WRITTEN INSTRUCTION =>
Extract from the passage provided the words running from "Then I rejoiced" to "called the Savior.".

PASSAGE PROVIDED =>
Then I rejoiced because I knew what was wrong, and I could see the light at the end of the tunnel. It wasn’t any of those horrible things I thought it might be. Who would have thought after eight years of marriage, after all the lessons we’d given and heard, and after all we had read and done in the Church, who would have thought that Janet did not know the gospel of Jesus Christ? You see, she was trying to save herself. She knew why Jesus is a coach, a cheerleader, an advisor, a teacher. She knew why he is an example, the head of the Church, the Elder Brother, or even God. She knew all of that, but she did not understand why he is called the Savior.
Janet was trying to save herself with Jesus as an advisor. Brothers and sisters, we can’t. No one can. No one is perfect—not even the Brethren. Please turn to Ether 3:2. This is about one of the greatest prophets that ever lived, the brother of Jared. His faith is so great that he is about to pierce the veil and see the spiritual body of Christ. As he begins to pray, he says,
Now behold, O Lord, and do not be angry with thy servant because of his weakness before thee; [One of the greatest prophets who ever lived, and he starts his prayer with an apology as an imperfect being for approaching a perfect God.] for we know that thou art holy and dwellest in the heavens, and that we are unworthy before thee; because of the fall our natures have become evil continually; nevertheless, O Lord, thou hast given us a commandment that we must call upon thee, that from thee we may receive according to our desires.

DATASET SECTION =>
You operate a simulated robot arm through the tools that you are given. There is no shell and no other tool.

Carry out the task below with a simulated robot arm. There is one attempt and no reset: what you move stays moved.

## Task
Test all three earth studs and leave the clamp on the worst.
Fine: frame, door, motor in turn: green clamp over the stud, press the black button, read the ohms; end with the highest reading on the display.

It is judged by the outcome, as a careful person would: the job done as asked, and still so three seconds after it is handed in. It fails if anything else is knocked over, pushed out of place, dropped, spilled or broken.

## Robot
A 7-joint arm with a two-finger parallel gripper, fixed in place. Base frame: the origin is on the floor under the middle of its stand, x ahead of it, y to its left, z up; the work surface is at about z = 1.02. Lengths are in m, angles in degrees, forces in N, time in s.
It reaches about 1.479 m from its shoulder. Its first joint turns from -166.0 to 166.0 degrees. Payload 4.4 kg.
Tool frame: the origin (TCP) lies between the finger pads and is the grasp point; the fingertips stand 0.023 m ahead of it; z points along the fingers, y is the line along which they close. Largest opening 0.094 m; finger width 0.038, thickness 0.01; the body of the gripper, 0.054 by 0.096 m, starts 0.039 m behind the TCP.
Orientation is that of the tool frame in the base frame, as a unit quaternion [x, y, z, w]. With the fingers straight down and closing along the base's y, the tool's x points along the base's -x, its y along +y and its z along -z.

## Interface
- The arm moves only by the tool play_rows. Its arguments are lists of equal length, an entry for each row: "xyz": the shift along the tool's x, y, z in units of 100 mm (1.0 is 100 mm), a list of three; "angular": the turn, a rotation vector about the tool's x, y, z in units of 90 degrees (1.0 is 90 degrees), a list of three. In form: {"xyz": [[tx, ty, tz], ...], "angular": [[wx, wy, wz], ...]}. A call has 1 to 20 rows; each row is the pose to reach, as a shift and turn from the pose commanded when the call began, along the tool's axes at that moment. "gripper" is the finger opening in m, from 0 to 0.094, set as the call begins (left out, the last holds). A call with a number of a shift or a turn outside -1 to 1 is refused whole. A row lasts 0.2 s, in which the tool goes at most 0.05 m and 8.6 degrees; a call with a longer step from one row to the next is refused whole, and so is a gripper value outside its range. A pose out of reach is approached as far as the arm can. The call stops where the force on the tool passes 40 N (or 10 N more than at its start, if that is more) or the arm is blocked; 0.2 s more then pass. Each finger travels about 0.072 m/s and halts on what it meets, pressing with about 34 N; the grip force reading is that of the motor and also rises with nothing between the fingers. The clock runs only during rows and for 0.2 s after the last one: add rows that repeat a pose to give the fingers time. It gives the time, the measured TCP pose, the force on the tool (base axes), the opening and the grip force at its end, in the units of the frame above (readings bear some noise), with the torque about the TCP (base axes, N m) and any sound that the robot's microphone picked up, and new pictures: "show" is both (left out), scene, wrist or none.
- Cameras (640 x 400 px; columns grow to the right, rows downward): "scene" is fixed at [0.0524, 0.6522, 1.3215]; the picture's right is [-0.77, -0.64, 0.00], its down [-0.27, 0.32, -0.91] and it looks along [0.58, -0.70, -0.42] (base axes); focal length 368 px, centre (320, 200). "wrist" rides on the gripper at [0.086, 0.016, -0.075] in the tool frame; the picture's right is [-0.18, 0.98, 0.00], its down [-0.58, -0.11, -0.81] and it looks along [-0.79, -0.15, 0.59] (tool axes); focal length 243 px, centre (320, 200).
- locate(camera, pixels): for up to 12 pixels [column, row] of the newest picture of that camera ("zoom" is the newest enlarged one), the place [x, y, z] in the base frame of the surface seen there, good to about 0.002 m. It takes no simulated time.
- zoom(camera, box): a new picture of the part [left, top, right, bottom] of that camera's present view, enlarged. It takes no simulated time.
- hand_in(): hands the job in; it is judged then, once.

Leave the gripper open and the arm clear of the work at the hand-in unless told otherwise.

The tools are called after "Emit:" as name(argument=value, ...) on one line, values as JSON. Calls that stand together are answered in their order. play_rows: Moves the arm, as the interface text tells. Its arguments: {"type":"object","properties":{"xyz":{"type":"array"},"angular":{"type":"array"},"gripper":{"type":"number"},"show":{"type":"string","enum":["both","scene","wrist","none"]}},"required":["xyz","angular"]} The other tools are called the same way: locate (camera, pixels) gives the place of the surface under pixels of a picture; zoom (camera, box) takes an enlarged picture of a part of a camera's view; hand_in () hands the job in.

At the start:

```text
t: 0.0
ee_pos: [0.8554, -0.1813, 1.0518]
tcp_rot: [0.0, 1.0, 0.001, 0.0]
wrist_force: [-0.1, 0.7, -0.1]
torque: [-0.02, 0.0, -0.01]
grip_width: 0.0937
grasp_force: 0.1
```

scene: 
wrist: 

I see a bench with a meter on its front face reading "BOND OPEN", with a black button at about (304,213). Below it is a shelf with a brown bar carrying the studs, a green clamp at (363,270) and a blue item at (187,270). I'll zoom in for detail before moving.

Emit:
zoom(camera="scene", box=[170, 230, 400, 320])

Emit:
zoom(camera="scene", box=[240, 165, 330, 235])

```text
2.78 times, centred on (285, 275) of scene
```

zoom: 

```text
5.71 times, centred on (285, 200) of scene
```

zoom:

RESPONSE FOR THIS EXERCISE =>
Then I rejoiced because I knew what was wrong, and I could see the light at the end of the tunnel. It wasn’t any of those horrible things I thought it might be. Who would have thought after eight years of marriage, after all the lessons we’d given and heard, and after all we had read and done in the Church, who would have thought that Janet did not know the gospel of Jesus Christ? You see, she was trying to save herself. She knew why Jesus is a coach, a cheerleader, an advisor, a teacher. She knew why he is an example, the head of the Church, the Elder Brother, or even God. She knew all of that, but she did not understand why he is called the Savior.